Snyder’s classy presentation is “all him,” said his mother.
“Kyle continues to set the example because he loves the sport,” said Tricia Snyder. “It’s not something that he has to practice. It comes naturally because that’s just who he is and what he does. Kyle enjoys the practices, and the matches and the camaraderie.”
Kevin has done his best to follow in Kyle’s footsteps, earning a private schools state title, a fifth place finish at National Preps and helping the Falcons to win their second private schools state title during a tremendous 2015-16 season.
Down 5-1 against Hemida, Kevin appeared to close to within 5-3 with a second period takedown that was overturned after Maryland coach Kerry McCoy successfully challenged the official’s call to the chagrin of Buckeyes’ counterpart Tom Ryan.

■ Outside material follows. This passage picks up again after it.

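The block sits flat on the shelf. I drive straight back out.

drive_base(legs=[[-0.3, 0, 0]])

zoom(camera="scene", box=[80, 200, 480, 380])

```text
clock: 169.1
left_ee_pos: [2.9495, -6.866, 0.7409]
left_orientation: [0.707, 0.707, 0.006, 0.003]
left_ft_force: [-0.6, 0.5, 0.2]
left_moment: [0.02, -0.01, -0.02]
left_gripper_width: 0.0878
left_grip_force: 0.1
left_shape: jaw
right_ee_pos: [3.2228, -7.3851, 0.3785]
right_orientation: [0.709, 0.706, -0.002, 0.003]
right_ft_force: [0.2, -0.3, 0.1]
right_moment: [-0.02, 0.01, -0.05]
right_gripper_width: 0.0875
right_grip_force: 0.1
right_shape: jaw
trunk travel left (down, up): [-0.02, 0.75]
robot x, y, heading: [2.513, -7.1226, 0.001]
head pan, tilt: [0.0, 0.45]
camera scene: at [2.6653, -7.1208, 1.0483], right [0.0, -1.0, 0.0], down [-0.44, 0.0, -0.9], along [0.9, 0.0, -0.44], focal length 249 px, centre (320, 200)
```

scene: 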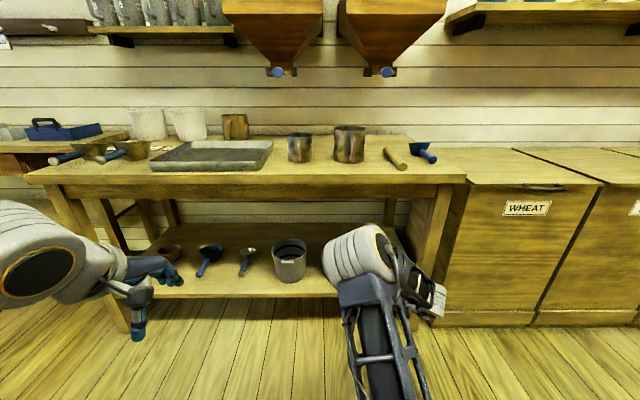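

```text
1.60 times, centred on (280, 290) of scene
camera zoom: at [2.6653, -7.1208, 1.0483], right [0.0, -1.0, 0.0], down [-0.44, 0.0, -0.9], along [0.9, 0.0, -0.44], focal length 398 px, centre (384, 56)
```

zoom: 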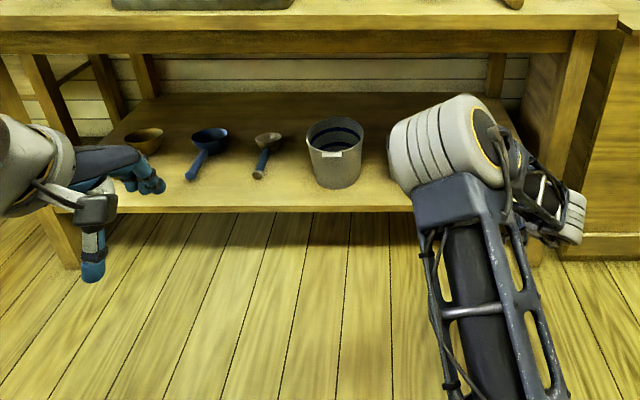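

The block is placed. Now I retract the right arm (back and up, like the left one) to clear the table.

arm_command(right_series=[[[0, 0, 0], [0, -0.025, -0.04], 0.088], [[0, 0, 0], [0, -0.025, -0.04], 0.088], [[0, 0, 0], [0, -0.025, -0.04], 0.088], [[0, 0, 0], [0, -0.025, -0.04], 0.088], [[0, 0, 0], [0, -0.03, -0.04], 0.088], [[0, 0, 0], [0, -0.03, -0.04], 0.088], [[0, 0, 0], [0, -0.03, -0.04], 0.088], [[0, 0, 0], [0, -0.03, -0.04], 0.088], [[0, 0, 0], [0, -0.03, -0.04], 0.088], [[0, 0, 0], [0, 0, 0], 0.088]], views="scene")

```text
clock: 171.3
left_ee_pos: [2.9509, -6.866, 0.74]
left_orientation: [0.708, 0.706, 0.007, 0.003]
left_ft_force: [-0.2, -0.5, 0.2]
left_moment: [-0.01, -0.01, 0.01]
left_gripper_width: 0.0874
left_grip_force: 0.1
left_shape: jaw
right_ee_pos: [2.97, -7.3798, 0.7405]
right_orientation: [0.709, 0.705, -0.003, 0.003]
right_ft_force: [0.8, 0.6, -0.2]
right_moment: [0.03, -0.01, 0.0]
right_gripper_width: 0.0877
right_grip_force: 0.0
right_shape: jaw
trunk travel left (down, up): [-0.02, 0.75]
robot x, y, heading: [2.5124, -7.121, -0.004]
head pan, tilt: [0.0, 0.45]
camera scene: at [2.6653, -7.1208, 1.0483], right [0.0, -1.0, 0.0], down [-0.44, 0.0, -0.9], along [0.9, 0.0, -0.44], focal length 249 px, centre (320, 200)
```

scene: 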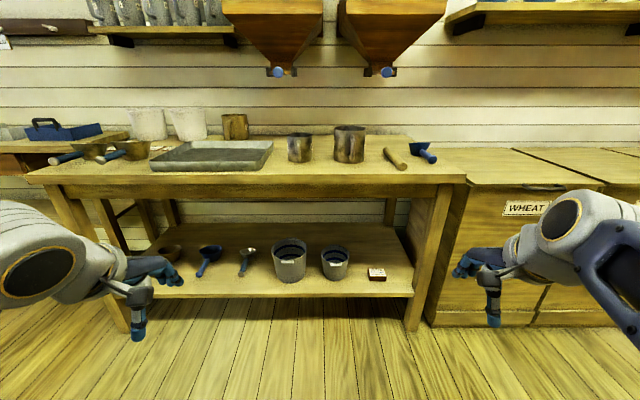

“I thought I got a takedown, but it is what it is and that’s not how the match played out. It took away a little momentum and some of the pressure off of him, giving him a bigger gap in the scoring. But that’s just wrestling. I felt like if I tried real hard that I could be in the match, giving myself a chance to win,” said Kevin.
“I just want to get better every match. I felt like I did that tonight. I was offensive, but some of the shots I took I probably shouldn’t have taken, but that’s all technical stuff and I felt like my effort level was pretty high. I’m not mad about anything that happened. If I wrestled him again I think I could change some stuff. Kyle helps me so much, so there’s not a lot of pressure on me. We’ll talk about my match right after this because Kyle’s the man."
Hemida sees promise in Kevin Snyder, if not similarities to his more famous brother.
“It’s a different person at the end of the day because Kyle’s the best wrestler in the world, but they both shoot low singles and do a really good job with the over-tie and the snap-down,” said Hemida, who is 17-1.
“Once Kyle graduates, Kevin will be someone who is difficult to deal with. Kevin’s tough and shoots a lot and did it more tonight than probably any heavyweight all season. He kept attacking and I have respect for him for keeping me on my toes. He’s gonna be good.”